## start
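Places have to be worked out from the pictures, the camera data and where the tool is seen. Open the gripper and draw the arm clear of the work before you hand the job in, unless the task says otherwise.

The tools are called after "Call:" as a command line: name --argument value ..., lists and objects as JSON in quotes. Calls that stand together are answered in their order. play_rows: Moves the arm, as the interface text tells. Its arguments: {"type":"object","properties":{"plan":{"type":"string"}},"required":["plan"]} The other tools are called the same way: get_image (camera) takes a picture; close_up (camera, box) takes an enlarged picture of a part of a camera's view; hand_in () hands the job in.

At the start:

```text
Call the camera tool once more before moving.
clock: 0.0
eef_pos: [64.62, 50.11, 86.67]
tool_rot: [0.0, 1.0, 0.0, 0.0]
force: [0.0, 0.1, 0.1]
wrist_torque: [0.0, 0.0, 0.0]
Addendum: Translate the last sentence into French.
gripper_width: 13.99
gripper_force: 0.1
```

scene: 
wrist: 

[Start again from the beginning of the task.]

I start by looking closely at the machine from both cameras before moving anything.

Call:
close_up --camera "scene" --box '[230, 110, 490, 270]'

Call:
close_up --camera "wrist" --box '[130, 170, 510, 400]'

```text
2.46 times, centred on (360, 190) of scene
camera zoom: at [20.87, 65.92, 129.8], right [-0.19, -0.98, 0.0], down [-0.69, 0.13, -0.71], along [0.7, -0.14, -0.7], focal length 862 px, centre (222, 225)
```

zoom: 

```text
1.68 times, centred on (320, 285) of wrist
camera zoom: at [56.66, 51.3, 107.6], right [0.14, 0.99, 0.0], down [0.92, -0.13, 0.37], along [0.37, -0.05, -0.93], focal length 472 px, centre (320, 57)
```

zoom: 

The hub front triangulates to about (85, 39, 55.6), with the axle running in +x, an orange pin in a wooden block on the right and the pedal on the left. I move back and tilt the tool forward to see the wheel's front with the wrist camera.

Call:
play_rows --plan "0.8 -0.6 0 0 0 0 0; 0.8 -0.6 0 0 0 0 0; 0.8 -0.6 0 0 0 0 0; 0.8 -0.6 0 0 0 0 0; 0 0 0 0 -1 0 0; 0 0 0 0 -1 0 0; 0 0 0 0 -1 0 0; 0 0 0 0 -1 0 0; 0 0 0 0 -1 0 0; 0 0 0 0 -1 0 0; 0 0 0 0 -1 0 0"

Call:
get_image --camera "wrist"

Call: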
## end
**Task objective**
Extract all of the data above and output it character for character.

**Completed exercise**
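Places have to be worked out from the pictures, the camera data and where the tool is seen. Open the gripper and draw the arm clear of the work before you hand the job in, unless the task says otherwise.

The tools are called after "Call:" as a command line: name --argument value ..., lists and objects as JSON in quotes. Calls that stand together are answered in their order. play_rows: Moves the arm, as the interface text tells. Its arguments: {"type":"object","properties":{"plan":{"type":"string"}},"required":["plan"]} The other tools are called the same way: get_image (camera) takes a picture; close_up (camera, box) takes an enlarged picture of a part of a camera's view; hand_in () hands the job in.

At the start:

```text
Call the camera tool once more before moving.
clock: 0.0
eef_pos: [64.62, 50.11, 86.67]
tool_rot: [0.0, 1.0, 0.0, 0.0]
force: [0.0, 0.1, 0.1]
wrist_torque: [0.0, 0.0, 0.0]
Addendum: Translate the last sentence into French.
gripper_width: 13.99
gripper_force: 0.1
```

scene: 
wrist: 

[Start again from the beginning of the task.]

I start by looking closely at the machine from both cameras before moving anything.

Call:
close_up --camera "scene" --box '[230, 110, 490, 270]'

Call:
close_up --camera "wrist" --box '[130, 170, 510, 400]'

```text
2.46 times, centred on (360, 190) of scene
camera zoom: at [20.87, 65.92, 129.8], right [-0.19, -0.98, 0.0], down [-0.69, 0.13, -0.71], along [0.7, -0.14, -0.7], focal length 862 px, centre (222, 225)
```

zoom: 

```text
1.68 times, centred on (320, 285) of wrist
camera zoom: at [56.66, 51.3, 107.6], right [0.14, 0.99, 0.0], down [0.92, -0.13, 0.37], along [0.37, -0.05, -0.93], focal length 472 px, centre (320, 57)
```

zoom: 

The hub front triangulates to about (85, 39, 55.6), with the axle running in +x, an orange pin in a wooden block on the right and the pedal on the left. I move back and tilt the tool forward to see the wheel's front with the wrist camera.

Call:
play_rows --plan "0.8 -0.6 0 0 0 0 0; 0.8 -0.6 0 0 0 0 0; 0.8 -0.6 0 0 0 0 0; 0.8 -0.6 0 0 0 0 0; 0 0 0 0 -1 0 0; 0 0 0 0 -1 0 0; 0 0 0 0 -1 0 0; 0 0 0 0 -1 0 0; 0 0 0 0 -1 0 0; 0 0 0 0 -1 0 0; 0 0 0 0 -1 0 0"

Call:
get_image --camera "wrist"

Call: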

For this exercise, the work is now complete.